Request
Stop after the line containing "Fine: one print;": print each line exactly from the first line of the listing up to that point. Write them as strings in a JSON array, leaving out blank lines.

Data shown
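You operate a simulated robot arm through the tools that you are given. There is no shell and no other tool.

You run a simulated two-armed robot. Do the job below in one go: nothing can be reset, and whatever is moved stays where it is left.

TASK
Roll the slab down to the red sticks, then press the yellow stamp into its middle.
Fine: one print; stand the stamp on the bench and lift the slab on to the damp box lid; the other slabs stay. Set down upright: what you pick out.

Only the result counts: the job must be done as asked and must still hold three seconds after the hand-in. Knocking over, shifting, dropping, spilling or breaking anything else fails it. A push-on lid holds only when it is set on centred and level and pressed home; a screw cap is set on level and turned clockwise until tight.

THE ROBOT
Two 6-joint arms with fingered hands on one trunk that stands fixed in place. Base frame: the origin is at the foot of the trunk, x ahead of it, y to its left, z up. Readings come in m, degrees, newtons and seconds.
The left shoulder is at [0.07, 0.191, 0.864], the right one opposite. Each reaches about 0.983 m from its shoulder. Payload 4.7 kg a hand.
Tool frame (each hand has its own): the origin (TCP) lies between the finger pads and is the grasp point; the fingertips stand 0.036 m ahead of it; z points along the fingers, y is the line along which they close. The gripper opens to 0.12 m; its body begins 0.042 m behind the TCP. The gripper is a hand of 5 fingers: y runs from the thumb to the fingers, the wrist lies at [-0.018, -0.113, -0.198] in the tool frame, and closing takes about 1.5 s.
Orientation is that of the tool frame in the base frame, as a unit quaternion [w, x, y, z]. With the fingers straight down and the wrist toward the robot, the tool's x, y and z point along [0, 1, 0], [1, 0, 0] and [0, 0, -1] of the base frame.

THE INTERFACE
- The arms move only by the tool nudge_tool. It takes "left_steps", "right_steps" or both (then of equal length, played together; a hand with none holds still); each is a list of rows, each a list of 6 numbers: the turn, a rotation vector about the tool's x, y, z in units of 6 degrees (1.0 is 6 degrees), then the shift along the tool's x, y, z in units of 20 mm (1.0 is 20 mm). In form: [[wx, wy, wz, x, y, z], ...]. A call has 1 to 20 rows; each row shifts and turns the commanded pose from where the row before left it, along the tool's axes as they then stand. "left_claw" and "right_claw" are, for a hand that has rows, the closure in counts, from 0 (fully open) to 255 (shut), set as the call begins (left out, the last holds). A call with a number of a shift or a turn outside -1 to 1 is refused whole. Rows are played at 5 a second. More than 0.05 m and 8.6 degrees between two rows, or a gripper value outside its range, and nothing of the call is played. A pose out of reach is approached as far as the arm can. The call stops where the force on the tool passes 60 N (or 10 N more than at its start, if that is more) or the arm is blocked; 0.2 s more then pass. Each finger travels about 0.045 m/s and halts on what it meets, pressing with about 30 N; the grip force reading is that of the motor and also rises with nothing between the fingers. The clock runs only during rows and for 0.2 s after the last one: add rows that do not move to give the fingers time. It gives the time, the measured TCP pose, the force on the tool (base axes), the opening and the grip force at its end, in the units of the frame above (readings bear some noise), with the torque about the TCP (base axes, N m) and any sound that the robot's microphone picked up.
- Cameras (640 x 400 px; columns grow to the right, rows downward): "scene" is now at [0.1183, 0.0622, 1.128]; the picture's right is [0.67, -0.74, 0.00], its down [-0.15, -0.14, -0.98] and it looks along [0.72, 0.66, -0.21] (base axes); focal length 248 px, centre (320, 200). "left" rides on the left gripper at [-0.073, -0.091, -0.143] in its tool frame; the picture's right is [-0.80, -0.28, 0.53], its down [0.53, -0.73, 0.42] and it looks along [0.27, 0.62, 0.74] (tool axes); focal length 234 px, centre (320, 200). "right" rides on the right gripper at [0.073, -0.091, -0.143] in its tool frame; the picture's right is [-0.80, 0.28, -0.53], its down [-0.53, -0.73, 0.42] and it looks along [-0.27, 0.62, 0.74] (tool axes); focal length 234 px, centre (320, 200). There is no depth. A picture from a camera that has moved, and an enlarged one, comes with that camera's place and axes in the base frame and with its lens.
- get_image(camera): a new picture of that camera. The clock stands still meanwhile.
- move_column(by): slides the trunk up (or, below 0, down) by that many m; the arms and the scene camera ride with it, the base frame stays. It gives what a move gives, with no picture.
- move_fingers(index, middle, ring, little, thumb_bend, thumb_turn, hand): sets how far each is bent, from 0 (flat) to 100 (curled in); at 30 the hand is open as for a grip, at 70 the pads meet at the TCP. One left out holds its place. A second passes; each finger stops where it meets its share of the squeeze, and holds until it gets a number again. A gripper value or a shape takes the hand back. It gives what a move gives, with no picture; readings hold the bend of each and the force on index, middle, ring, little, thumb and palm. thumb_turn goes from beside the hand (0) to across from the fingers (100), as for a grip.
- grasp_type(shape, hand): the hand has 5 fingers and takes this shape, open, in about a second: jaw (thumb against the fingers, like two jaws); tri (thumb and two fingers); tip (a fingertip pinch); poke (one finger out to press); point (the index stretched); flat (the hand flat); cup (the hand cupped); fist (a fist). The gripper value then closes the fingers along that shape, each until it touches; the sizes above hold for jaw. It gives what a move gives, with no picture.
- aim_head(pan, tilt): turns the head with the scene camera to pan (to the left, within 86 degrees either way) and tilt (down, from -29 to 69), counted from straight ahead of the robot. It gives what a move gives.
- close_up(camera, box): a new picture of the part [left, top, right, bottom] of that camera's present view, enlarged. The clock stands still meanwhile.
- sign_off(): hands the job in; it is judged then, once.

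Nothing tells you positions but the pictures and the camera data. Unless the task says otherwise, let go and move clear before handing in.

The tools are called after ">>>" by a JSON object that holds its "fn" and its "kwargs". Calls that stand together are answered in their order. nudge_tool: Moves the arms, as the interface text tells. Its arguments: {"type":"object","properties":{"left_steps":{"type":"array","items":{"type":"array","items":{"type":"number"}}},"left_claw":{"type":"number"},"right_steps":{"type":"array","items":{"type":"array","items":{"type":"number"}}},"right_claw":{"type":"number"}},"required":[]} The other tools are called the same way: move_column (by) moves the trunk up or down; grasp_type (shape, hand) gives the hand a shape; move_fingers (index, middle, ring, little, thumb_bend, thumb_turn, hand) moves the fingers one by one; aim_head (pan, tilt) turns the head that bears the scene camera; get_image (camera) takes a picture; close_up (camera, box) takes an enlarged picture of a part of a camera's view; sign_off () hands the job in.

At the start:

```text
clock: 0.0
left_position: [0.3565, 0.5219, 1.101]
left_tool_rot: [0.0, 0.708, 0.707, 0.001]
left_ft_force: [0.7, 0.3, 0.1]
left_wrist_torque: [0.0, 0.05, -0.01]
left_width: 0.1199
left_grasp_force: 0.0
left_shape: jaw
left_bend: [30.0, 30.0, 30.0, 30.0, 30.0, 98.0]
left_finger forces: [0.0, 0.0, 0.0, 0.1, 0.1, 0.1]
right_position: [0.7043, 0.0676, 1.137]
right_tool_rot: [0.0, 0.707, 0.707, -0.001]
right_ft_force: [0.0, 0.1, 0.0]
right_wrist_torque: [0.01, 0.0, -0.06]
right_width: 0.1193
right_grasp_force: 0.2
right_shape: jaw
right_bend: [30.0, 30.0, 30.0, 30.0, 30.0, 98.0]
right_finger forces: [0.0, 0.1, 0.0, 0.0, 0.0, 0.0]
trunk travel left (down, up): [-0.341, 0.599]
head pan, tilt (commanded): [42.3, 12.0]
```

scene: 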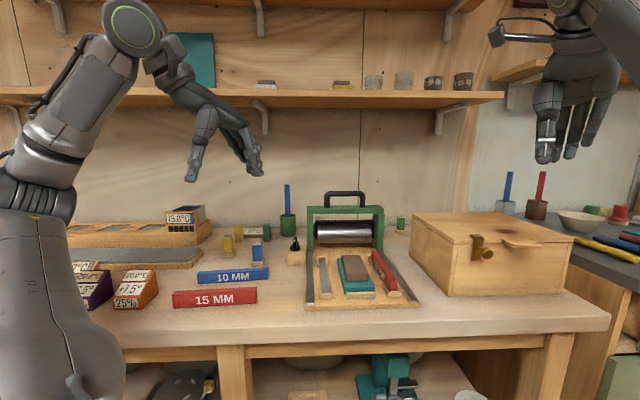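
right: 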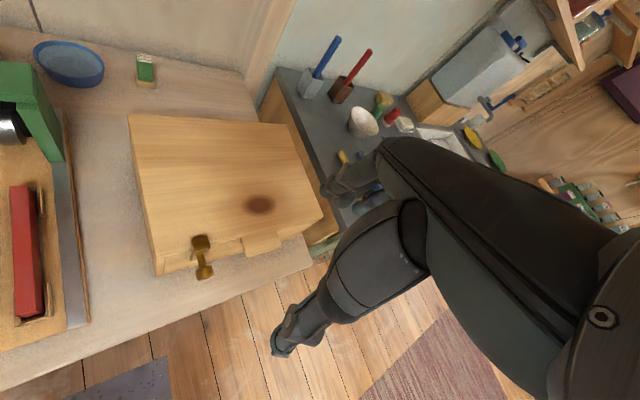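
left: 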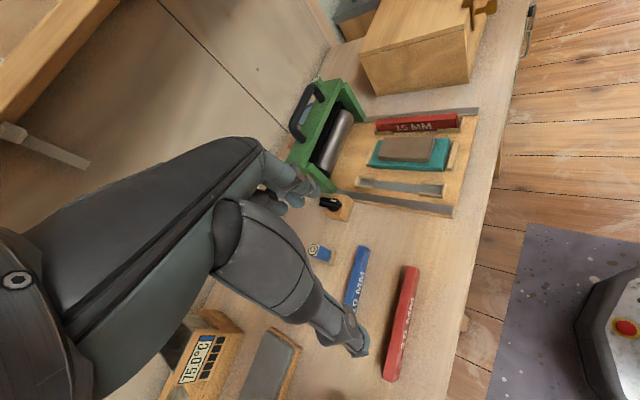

Right answer
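[
  "You operate a simulated robot arm through the tools that you are given. There is no shell and no other tool.",
  "You run a simulated two-armed robot. Do the job below in one go: nothing can be reset, and whatever is moved stays where it is left.",
  "TASK",
  "Roll the slab down to the red sticks, then press the yellow stamp into its middle.",
  "Fine: one print; stand the stamp on the bench and lift the slab on to the damp box lid; the other slabs stay. Set down upright: what you pick out."
]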